Ukazał następnie tragiczne dzieje Polaków, najazdy tatarskie, krzyżackie czy szwedzkie, ani

rozdarcie i pogrzebanie Polski na oczach Europy samolubnej i bezsilnej nie pogrzebały duszy polskiej.

Lechoń podkreślił jednocześnie gotowość ze strony Polaków do współpracy w odbudowie po zakończeniu działań wojennych Europy, przedstawiając przy tym wizję przyszłości, która była oparta na tendencjach federalistycznych, które

Polska już dawno uważała za swoje i wcielała je w życie, ponieważ idea jagiellońska była to właśnie owa federacja, o której dziś się mówi.

Odwołał się jednocześnie do doświadczeń słuchaczy, wskazując, że symbol Polski jagiellońskiej może być źródłem dumy zwłaszcza dla rodaków w Stanach Zjednoczonych,

mających przed sobą wzór nowoczesnego państwa, które rozmachem twórczego wysiłku, entuzjazmem pracy i zdobywania, najgłębszym instynktem demokratycznym, zdołało stworzyć i spaja coraz bardziej jedność różnych narodów.

Wybór poety na głównego mówcę wieczoru był z pewnością celowym ruchem, który był obliczony na sukces zabiegów patriotycznych i propagandowych.
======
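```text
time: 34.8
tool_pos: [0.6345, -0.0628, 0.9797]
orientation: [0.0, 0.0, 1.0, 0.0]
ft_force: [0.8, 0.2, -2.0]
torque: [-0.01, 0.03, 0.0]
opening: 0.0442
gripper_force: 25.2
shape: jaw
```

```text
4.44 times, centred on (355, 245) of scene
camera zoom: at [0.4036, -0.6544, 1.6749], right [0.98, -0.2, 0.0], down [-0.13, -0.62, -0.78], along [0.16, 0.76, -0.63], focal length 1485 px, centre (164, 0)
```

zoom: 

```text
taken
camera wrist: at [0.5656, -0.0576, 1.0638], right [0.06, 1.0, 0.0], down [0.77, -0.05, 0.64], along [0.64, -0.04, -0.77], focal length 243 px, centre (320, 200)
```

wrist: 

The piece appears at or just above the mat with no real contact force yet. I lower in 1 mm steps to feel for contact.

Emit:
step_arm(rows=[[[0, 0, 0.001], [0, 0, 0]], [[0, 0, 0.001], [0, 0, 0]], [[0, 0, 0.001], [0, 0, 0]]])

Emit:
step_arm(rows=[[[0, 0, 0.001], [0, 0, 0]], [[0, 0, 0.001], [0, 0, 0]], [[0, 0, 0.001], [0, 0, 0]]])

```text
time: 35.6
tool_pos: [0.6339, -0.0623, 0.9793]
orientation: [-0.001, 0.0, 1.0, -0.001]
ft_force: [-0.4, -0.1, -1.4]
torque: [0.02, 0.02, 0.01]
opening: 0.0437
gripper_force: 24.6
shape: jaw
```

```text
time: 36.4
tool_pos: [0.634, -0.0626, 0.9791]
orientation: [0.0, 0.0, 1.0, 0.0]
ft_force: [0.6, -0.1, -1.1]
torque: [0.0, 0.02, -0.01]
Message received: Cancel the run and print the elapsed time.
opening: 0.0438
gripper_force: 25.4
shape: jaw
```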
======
Podobnie stało się także później, kiedy Lechoń wziął udział obok Kazimierza Wierzyńskiego i Juliana Tuwima w świątecznej audycji radiowej nadawanej przez lokalną nowojorską stację WRUL, która była adresowana do Polski i Polaków rozrzuconych po świecie. W jej trakcie trzej poeci wygłosili wzruszające i zarazem podtrzymujące narodowego ducha w swej treści przemówienia.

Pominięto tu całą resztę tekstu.